═════ DATA EXCERPT ═════

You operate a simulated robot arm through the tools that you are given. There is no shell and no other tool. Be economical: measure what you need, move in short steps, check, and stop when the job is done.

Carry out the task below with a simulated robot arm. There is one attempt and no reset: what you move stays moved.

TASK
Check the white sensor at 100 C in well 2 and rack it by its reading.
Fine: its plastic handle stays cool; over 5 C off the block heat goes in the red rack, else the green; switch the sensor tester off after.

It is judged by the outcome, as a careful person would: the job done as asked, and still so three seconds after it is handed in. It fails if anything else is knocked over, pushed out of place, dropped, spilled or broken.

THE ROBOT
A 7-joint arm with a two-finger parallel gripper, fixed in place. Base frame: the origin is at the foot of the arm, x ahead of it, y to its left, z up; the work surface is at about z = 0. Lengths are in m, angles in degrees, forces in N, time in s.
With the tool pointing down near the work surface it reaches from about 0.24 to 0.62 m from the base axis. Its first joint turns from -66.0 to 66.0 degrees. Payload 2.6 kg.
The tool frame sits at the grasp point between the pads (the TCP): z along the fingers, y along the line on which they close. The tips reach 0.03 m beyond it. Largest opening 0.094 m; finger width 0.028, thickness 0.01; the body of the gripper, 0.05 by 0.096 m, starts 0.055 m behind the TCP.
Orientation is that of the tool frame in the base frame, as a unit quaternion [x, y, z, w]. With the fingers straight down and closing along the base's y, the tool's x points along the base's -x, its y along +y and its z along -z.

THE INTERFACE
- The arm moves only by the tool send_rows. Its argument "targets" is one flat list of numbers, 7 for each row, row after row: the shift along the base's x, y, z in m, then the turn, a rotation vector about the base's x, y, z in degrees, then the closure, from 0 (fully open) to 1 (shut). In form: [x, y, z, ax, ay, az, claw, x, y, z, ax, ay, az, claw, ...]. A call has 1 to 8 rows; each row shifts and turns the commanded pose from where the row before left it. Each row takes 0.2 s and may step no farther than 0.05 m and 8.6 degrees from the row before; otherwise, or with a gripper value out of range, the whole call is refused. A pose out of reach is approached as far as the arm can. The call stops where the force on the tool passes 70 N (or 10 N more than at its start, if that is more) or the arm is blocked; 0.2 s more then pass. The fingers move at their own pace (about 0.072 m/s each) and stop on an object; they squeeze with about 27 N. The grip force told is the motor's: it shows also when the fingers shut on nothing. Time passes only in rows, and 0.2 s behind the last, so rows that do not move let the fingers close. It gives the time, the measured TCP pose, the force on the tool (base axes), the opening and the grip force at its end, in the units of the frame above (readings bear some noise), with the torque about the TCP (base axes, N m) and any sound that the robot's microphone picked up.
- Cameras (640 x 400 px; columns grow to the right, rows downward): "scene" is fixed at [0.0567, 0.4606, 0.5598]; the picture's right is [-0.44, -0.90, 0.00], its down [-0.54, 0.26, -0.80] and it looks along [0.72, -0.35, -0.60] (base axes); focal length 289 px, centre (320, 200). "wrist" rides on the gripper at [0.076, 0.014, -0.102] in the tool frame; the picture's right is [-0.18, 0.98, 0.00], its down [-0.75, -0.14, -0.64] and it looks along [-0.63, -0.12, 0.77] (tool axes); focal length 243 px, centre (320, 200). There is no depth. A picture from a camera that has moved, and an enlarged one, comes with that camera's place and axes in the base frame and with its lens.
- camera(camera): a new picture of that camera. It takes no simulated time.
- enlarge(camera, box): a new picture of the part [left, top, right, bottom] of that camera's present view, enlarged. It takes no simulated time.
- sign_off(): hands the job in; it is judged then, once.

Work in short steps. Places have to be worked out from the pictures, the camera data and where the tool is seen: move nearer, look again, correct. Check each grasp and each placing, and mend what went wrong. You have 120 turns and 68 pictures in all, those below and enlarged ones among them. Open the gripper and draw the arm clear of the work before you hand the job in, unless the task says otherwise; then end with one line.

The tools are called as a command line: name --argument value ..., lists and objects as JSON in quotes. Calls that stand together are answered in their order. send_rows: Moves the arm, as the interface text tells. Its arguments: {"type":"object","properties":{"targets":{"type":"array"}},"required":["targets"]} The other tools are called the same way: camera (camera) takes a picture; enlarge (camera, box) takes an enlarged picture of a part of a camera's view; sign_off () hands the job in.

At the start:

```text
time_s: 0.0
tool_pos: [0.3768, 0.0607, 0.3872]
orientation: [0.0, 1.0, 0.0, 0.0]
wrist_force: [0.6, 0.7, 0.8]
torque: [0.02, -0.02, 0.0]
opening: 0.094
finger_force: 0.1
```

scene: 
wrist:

═════

# WORK TO DO:
Give every line of the material again, exactly as it reads.

# TASK ANSWER:
You operate a simulated robot arm through the tools that you are given. There is no shell and no other tool. Be economical: measure what you need, move in short steps, check, and stop when the job is done.

Carry out the task below with a simulated robot arm. There is one attempt and no reset: what you move stays moved.

TASK
Check the white sensor at 100 C in well 2 and rack it by its reading.
Fine: its plastic handle stays cool; over 5 C off the block heat goes in the red rack, else the green; switch the sensor tester off after.

It is judged by the outcome, as a careful person would: the job done as asked, and still so three seconds after it is handed in. It fails if anything else is knocked over, pushed out of place, dropped, spilled or broken.

THE ROBOT
A 7-joint arm with a two-finger parallel gripper, fixed in place. Base frame: the origin is at the foot of the arm, x ahead of it, y to its left, z up; the work surface is at about z = 0. Lengths are in m, angles in degrees, forces in N, time in s.
With the tool pointing down near the work surface it reaches from about 0.24 to 0.62 m from the base axis. Its first joint turns from -66.0 to 66.0 degrees. Payload 2.6 kg.
The tool frame sits at the grasp point between the pads (the TCP): z along the fingers, y along the line on which they close. The tips reach 0.03 m beyond it. Largest opening 0.094 m; finger width 0.028, thickness 0.01; the body of the gripper, 0.05 by 0.096 m, starts 0.055 m behind the TCP.
Orientation is that of the tool frame in the base frame, as a unit quaternion [x, y, z, w]. With the fingers straight down and closing along the base's y, the tool's x points along the base's -x, its y along +y and its z along -z.

THE INTERFACE
- The arm moves only by the tool send_rows. Its argument "targets" is one flat list of numbers, 7 for each row, row after row: the shift along the base's x, y, z in m, then the turn, a rotation vector about the base's x, y, z in degrees, then the closure, from 0 (fully open) to 1 (shut). In form: [x, y, z, ax, ay, az, claw, x, y, z, ax, ay, az, claw, ...]. A call has 1 to 8 rows; each row shifts and turns the commanded pose from where the row before left it. Each row takes 0.2 s and may step no farther than 0.05 m and 8.6 degrees from the row before; otherwise, or with a gripper value out of range, the whole call is refused. A pose out of reach is approached as far as the arm can. The call stops where the force on the tool passes 70 N (or 10 N more than at its start, if that is more) or the arm is blocked; 0.2 s more then pass. The fingers move at their own pace (about 0.072 m/s each) and stop on an object; they squeeze with about 27 N. The grip force told is the motor's: it shows also when the fingers shut on nothing. Time passes only in rows, and 0.2 s behind the last, so rows that do not move let the fingers close. It gives the time, the measured TCP pose, the force on the tool (base axes), the opening and the grip force at its end, in the units of the frame above (readings bear some noise), with the torque about the TCP (base axes, N m) and any sound that the robot's microphone picked up.
- Cameras (640 x 400 px; columns grow to the right, rows downward): "scene" is fixed at [0.0567, 0.4606, 0.5598]; the picture's right is [-0.44, -0.90, 0.00], its down [-0.54, 0.26, -0.80] and it looks along [0.72, -0.35, -0.60] (base axes); focal length 289 px, centre (320, 200). "wrist" rides on the gripper at [0.076, 0.014, -0.102] in the tool frame; the picture's right is [-0.18, 0.98, 0.00], its down [-0.75, -0.14, -0.64] and it looks along [-0.63, -0.12, 0.77] (tool axes); focal length 243 px, centre (320, 200). There is no depth. A picture from a camera that has moved, and an enlarged one, comes with that camera's place and axes in the base frame and with its lens.
- camera(camera): a new picture of that camera. It takes no simulated time.
- enlarge(camera, box): a new picture of the part [left, top, right, bottom] of that camera's present view, enlarged. It takes no simulated time.
- sign_off(): hands the job in; it is judged then, once.

Work in short steps. Places have to be worked out from the pictures, the camera data and where the tool is seen: move nearer, look again, correct. Check each grasp and each placing, and mend what went wrong. You have 120 turns and 68 pictures in all, those below and enlarged ones among them. Open the gripper and draw the arm clear of the work before you hand the job in, unless the task says otherwise; then end with one line.

The tools are called as a command line: name --argument value ..., lists and objects as JSON in quotes. Calls that stand together are answered in their order. send_rows: Moves the arm, as the interface text tells. Its arguments: {"type":"object","properties":{"targets":{"type":"array"}},"required":["targets"]} The other tools are called the same way: camera (camera) takes a picture; enlarge (camera, box) takes an enlarged picture of a part of a camera's view; sign_off () hands the job in.

At the start:

```text
time_s: 0.0
tool_pos: [0.3768, 0.0607, 0.3872]
orientation: [0.0, 1.0, 0.0, 0.0]
wrist_force: [0.6, 0.7, 0.8]
torque: [0.02, -0.02, 0.0]
opening: 0.094
finger_force: 0.1
```

scene: 
wrist:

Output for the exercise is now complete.